SHORT TASK -
Pick up the page excerpt at the point where it stops and go on.

DATA EXCERPT -
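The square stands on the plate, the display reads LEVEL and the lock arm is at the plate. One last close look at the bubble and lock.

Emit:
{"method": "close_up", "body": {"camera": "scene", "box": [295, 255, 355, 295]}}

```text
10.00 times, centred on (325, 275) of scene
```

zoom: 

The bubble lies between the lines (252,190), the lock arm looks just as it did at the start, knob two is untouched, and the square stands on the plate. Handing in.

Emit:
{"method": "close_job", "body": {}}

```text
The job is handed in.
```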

PAGE EXCERPT -
The transactions contemplated by the Asset Purchase Agreement were consummated on May 30, 2012, and the Issuer issued 100 shares of Series A Preferred Stock to BKC on that date. The Series A Preferred Stock was issued pursuant to a Certificate of Designation (the “Certificate of Designation”) filed with the Secretary of State of the State of Delaware on May 29, 2012. Pursuant to the Certificate of Designation, each share of Series A Preferred


SCHEDULE 13D

 

CUSIP No. 14574X104   Page 4 of 7 Pages

Stock is convertible into 94,145.80 shares of Common Stock (the “Conversion Shares”), provided that the Issuer will not issue more than 4,609,203 Conversion Shares (in the aggregate) unless and until the Issuer obtains stockholder approval permitting such issuances in accordance with applicable NASDAQ Stock Market Rules (the “Issuance Limitation”). Pursuant to the Certificate of Designation, the Series A Preferred Stock and the Conversion Shares are subject to a three-year restriction on transfer by BKC from the date of the issuance of the Series A Preferred Stock (the “Holding Period”). The Series A Preferred Stock will vote with the Common Stock on an as-converted basis (subject to the Issuance Limitation). The holders of Series A Preferred Stock will be entitled to receive dividends payable on the Common Stock (other than dividends payable solely in shares of Common Stock) on an as converted basis without regard to the Issuance Limitation. The holders of Series A Preferred Stock will be entitled to a liquidation preference of $0.01 per share and thereafter will be entitled to share ratably (on an as-converted basis without regard to the Issuance Limitation) with the Common Stock in the distribution of any remaining assets.

The foregoing summary of each of the Asset Purchase Agreement and the Certificate of Designations is not intended to be complete and is qualified by reference to the copy of each such document included as an exhibit to this Schedule 13D and incorporated herein by reference.

 

Item 4. Purpose of the Transaction.

As described in Item 3 above, BKC acquired the shares of Series A Preferred Stock of the Issuer as consideration for the sale of the Transferred Restaurants to the Issuer pursuant to the Asset Purchase Agreement. Except as set forth below, the Reporting Persons do not have any plans which relate to or would result in any of the matters listed in Items 4(a)-(j) of Schedule 13D.

(a) On March 26, 2012, BKC entered into a Voting Agreement with each of Jefferies Capital Partners IV L.P., Jefferies Employee Partners IV LLC, JCP Partners IV LLC (collectively, the “JCP Group”) (collectively, the “Jefferies Voting Agreements”), and Daniel T. Accordino, the Chief Executive Officer, President and a director of the Issuer (the “Accordino Voting Agreement” and together with the Jefferies Voting Agreements, the “Voting Agreements”), pursuant to which the JCP Group and Mr. Accordino agreed to vote their respective shares of Common Stock in favor of a proposal at the next annual meeting of the Issuer’s stockholders and any subsequent meeting of the Issuer’s stockholders, if necessary, to remove the Issuance Limitation. The Voting Agreements will terminate upon the earliest to occur of (i) the date on which the removal of the Issuance Limitation is approved by the CRG stockholders and (ii) December 31, 2013.

RESPONSE TO THE TASK -
(d) Pursuant to the Certificate of Designation, BKC has the right to elect two members of the Issuer’s Board of Directors as Class A members until the date on which the number of shares of Common Stock into which the outstanding shares of Series A Preferred Stock held by BKC are then convertible constitutes less than 14.5% of the total number of outstanding shares of Common Stock (the “Director Step-Down Date”). From the Director Step-Down Date to the date on which the number of shares of Common Stock into which the outstanding shares of Series A Preferred Stock held by BKC are then convertible constitute less than 10% of the total number of outstanding shares of Common Stock or the date on which there is a prohibited transfer of the Series A Preferred Stock or the Conversion Shares during the Holding Period, BKC will have the right to elect one member to the Issuer’s Board of Directors as a Class A member. Effective as of the closing of the transaction, the Board of Directors of the Issuer set the size of the Board of Directors at seven members and appointed Daniel Schwartz and Steven Wiborg as Class A Directors of the Issuer. The Class A Directors are a separate class of directors on the Board of Directors from the Class I, Class II and Class III directors of the Board of Directors.

The foregoing summary of the Voting Agreements and the Certificate of Designations is not intended to be complete and is qualified by reference to the copy of each such document included as an exhibit to this Schedule 13D and incorporated herein by reference.


SCHEDULE 13D

 

CUSIP No. 14574X104   Page 5 of 7 Pages

 

Item 5. Interest in Securities of the Issuer.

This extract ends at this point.